• **TASK STATEMENT**
Write every line out verbatim and omit the pictures. Put each line that is not blank into a JSON list as a string.

Items listed in a dataset:
## start

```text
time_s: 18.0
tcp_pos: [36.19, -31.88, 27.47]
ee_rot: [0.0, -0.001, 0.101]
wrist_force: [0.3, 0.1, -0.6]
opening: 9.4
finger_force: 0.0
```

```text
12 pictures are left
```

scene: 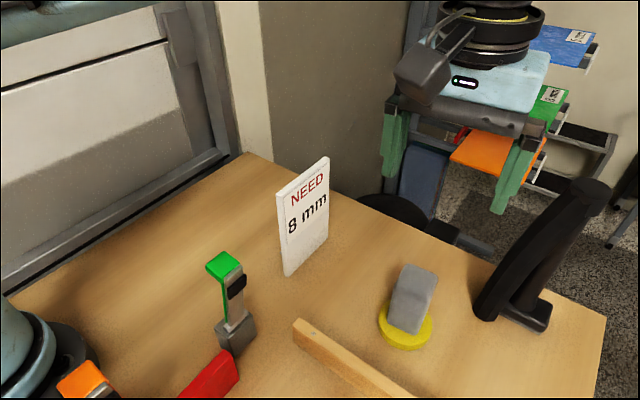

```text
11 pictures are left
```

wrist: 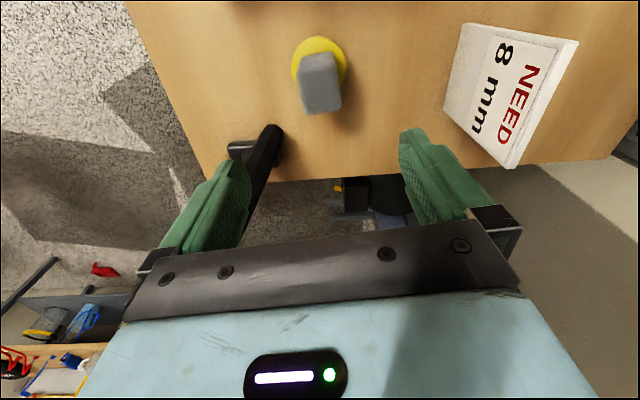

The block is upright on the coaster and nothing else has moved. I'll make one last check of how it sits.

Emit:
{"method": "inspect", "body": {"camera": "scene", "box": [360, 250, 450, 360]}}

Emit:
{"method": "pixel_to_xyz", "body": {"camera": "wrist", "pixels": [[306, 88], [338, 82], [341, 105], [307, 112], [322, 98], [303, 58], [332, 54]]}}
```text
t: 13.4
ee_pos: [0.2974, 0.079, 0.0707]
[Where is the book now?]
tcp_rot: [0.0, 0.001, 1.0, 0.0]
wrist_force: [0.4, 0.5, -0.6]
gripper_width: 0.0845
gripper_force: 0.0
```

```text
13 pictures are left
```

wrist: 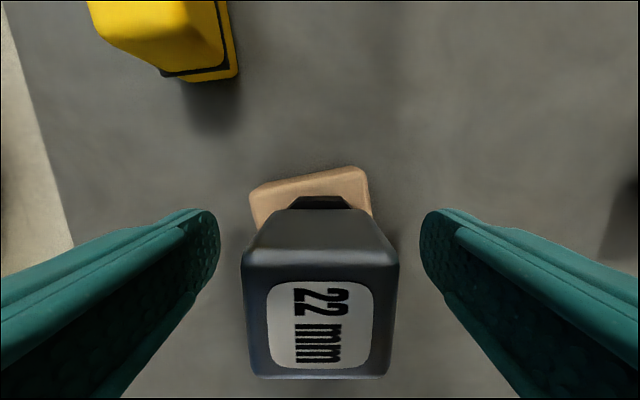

## end

• **SOLUTION TO THIS PROBLEM**
[
  "```text",
  "time_s: 18.0",
  "tcp_pos: [36.19, -31.88, 27.47]",
  "ee_rot: [0.0, -0.001, 0.101]",
  "wrist_force: [0.3, 0.1, -0.6]",
  "opening: 9.4",
  "finger_force: 0.0",
  "```",
  "```text",
  "12 pictures are left",
  "```",
  "scene: ",
  "```text",
  "11 pictures are left",
  "```",
  "wrist: ",
  "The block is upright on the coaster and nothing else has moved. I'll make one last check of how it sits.",
  "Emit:",
  "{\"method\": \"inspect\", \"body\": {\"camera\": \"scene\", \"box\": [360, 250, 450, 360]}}",
  "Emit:",
  "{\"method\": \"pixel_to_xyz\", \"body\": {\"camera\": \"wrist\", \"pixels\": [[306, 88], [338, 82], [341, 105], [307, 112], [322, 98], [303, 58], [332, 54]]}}",
  "```text",
  "t: 13.4",
  "ee_pos: [0.2974, 0.079, 0.0707]",
  "[Where is the book now?]",
  "tcp_rot: [0.0, 0.001, 1.0, 0.0]",
  "wrist_force: [0.4, 0.5, -0.6]",
  "gripper_width: 0.0845",
  "gripper_force: 0.0",
  "```",
  "```text",
  "13 pictures are left",
  "```",
  "wrist: "
]